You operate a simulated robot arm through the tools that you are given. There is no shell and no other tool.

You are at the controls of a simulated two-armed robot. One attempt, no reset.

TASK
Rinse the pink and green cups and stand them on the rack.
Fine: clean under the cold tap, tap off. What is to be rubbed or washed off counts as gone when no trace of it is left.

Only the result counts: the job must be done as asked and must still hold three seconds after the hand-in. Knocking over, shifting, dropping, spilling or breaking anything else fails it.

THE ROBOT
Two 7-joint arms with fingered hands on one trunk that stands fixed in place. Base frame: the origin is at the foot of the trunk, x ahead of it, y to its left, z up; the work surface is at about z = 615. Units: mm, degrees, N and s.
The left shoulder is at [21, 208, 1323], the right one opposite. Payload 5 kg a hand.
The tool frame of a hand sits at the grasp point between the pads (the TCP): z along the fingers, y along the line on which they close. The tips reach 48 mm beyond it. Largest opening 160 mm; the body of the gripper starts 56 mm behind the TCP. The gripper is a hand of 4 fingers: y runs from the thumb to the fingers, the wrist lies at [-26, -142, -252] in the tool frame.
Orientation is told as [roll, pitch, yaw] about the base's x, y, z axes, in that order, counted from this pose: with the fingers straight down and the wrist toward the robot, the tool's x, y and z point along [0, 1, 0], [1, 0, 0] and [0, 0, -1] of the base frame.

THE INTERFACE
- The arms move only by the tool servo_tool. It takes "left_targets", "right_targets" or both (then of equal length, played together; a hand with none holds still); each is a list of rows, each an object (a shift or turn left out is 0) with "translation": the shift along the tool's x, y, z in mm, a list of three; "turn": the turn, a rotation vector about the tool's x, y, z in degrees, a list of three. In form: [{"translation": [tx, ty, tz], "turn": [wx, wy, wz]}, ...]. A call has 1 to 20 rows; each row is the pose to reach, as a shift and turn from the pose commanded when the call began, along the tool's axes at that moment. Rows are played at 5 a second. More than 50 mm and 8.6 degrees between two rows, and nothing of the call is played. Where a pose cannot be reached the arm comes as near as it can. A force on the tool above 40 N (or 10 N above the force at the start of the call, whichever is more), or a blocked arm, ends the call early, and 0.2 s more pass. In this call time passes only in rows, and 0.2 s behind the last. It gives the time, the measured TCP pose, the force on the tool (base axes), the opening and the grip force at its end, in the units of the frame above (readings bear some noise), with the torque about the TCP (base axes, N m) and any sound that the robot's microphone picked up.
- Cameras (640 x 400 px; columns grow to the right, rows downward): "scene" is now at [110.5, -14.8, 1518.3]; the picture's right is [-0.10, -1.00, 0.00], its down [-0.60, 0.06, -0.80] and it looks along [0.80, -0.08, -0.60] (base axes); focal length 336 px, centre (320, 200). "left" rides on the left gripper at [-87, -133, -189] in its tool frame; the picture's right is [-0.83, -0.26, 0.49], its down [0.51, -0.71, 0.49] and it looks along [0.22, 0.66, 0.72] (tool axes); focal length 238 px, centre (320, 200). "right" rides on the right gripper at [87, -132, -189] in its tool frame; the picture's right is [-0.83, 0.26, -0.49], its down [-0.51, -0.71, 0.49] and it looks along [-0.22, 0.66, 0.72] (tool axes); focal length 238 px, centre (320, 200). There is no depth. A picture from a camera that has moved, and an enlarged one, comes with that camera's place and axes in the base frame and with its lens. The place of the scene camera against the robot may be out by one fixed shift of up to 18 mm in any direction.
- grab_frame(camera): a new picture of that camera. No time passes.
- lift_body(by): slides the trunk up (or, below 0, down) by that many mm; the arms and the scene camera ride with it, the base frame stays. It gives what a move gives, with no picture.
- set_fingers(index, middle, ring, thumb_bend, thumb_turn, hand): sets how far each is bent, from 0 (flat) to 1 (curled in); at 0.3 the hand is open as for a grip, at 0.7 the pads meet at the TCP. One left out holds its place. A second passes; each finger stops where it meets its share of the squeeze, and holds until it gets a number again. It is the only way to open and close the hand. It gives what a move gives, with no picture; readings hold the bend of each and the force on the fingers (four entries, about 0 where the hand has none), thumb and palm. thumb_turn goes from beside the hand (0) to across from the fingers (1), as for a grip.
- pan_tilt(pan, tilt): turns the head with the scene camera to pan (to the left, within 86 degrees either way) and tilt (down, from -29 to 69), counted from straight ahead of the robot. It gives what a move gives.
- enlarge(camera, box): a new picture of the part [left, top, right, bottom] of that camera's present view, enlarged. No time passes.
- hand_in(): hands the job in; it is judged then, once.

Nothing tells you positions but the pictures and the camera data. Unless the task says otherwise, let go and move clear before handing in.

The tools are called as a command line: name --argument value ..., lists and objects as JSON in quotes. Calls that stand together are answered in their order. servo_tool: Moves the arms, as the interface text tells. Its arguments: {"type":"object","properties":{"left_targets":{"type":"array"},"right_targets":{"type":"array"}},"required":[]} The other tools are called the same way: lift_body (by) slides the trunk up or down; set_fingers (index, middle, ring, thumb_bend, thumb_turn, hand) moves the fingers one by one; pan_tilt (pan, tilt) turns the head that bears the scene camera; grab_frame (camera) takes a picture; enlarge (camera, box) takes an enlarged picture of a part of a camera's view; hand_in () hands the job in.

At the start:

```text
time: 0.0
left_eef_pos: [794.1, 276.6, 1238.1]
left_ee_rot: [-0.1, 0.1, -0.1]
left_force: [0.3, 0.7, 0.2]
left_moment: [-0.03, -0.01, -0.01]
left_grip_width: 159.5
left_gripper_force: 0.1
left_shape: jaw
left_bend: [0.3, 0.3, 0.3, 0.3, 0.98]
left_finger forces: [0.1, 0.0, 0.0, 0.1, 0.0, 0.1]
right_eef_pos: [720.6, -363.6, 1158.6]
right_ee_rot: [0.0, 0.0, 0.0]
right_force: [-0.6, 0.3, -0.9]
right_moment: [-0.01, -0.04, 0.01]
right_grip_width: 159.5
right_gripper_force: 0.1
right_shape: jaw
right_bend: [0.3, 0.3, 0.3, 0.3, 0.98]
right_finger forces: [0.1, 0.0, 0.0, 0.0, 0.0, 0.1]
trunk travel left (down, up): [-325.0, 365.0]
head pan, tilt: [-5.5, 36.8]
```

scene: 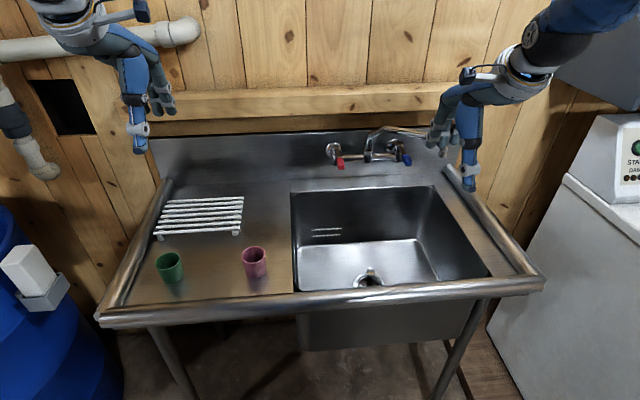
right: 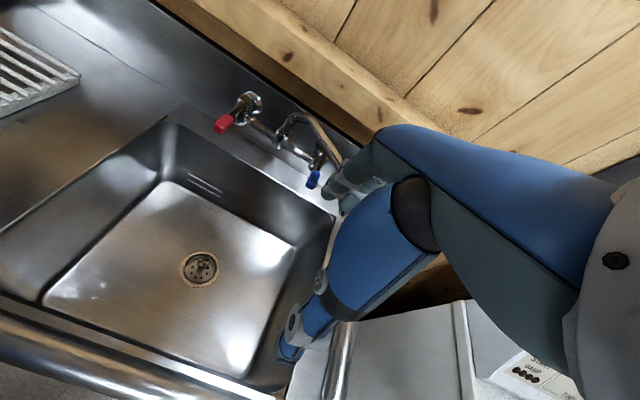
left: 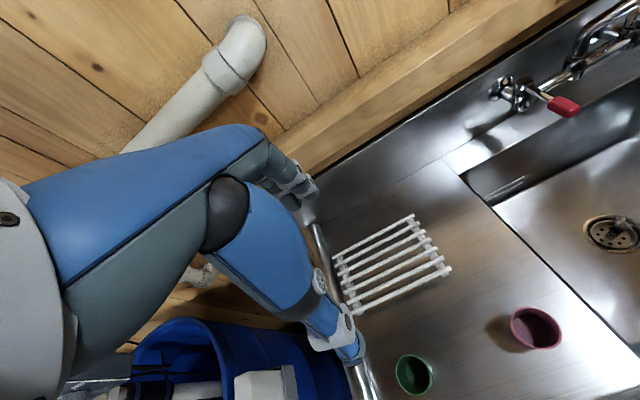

========

Problem A: Transcribe the source extract beginning at "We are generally". Stop after "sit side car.".
Problem B: Give the continuation of the source extract.

Source extract:
========

I have no interest in listening to other people talk about their experience losing their pet, about their grief…
This resonated with me deeply. At first I thought it was just me because I tend to be exceedingly private about my personal life, and that includes anything regarding the deaths in my midst. Understanding that, in looking back I’m not even sure why I even suggested that a pet loss support group meeting might be helpful to this person. I know now that was widely accepted as just what was available, accessible to those grieving the loss of a pet. I’m better equipped, today.
People in pet loss support groups… they’re focused on their grief — as you would expect. How can I go there and have an expectation of being seen, heard, understood in what I’m going through by others if they’re grieving? And I certainly can’t be expected to support them. I don’t want to. I’m too caught up in what’s going on in my own head to do that.
Oh boy. I can remember uttering those words years later in my own grief. Or at least thinking them. And fast forward years later, I know why they came so easily to that person — and me. My intuition was good back then, and I’m grateful that I followed it, eventually.
We are generally pretty instinctive about how we need to move through our grief, we just need the right space and environment to do it. It’s when we don’t have that, when we are told the only option we have to have any sliver of a chance in having our grief seen and heard is to share grieving space with others, and in many cases, before we’re ready.
We all have a different set of tools and skillset in our toolbox to be with our grief, to navigate through it. And of course that’s true — we’ve unique experiences with death, various types of loss, and grief, well… grief can be a shapeshifter of sorts. It assumes any form that it can take, to be heard, seen, acknowledged in, which for many of those who I’ve served over the years, can be disconcerting. It’s resilient like that, grief. It demands to have a front row seat, to be in your lap. Or at least sit side car.

========

Response A:
We are generally pretty instinctive about how we need to move through our grief, we just need the right space and environment to do it. It’s when we don’t have that, when we are told the only option we have to have any sliver of a chance in having our grief seen and heard is to share grieving space with others, and in many cases, before we’re ready.
We all have a different set of tools and skillset in our toolbox to be with our grief, to navigate through it. And of course that’s true — we’ve unique experiences with death, various types of loss, and grief, well… grief can be a shapeshifter of sorts. It assumes any form that it can take, to be heard, seen, acknowledged in, which for many of those who I’ve served over the years, can be disconcerting. It’s resilient like that, grief. It demands to have a front row seat, to be in your lap. Or at least sit side car.

Response B:
Our culture is so grief-resistant, grief-repellent even, that if we see, hear or feel someone that is navigating the death of a loved one (or become aware that it’s happening), and this is especially true with disenfranchised grief, like that due to the loss of a pet — we’ll find any way to push it, and them — away. And so, until not so long ago, those wading through grief from the loss of a pet felt like they had no choice but to huddle together in groups designed just for them. Or, as I’ve seen in my ongoing training, they might be directed to talk to a mental health professional. Yes, people who are expressing normal grief because they’ve lost an animal companion are being referred to pet loss groups, and if they indicate that they’re not down with participating in a group setting, they are often at best referred to a list of mental health professionals to contact, if they’re not ignored altogether.
What’s often interpreted by the grieving when that occurs?
They feel dismissed. They feel like the only place their grief is allowed to come out to breathe is with another group of people who are grieving too. Or they come away feeling like their grief is a pathology. And for those who have the desire to get defensive about making those recommendations to the grieving, please don’t shoot the messenger. This is feedback that I’ve gotten from families over the years.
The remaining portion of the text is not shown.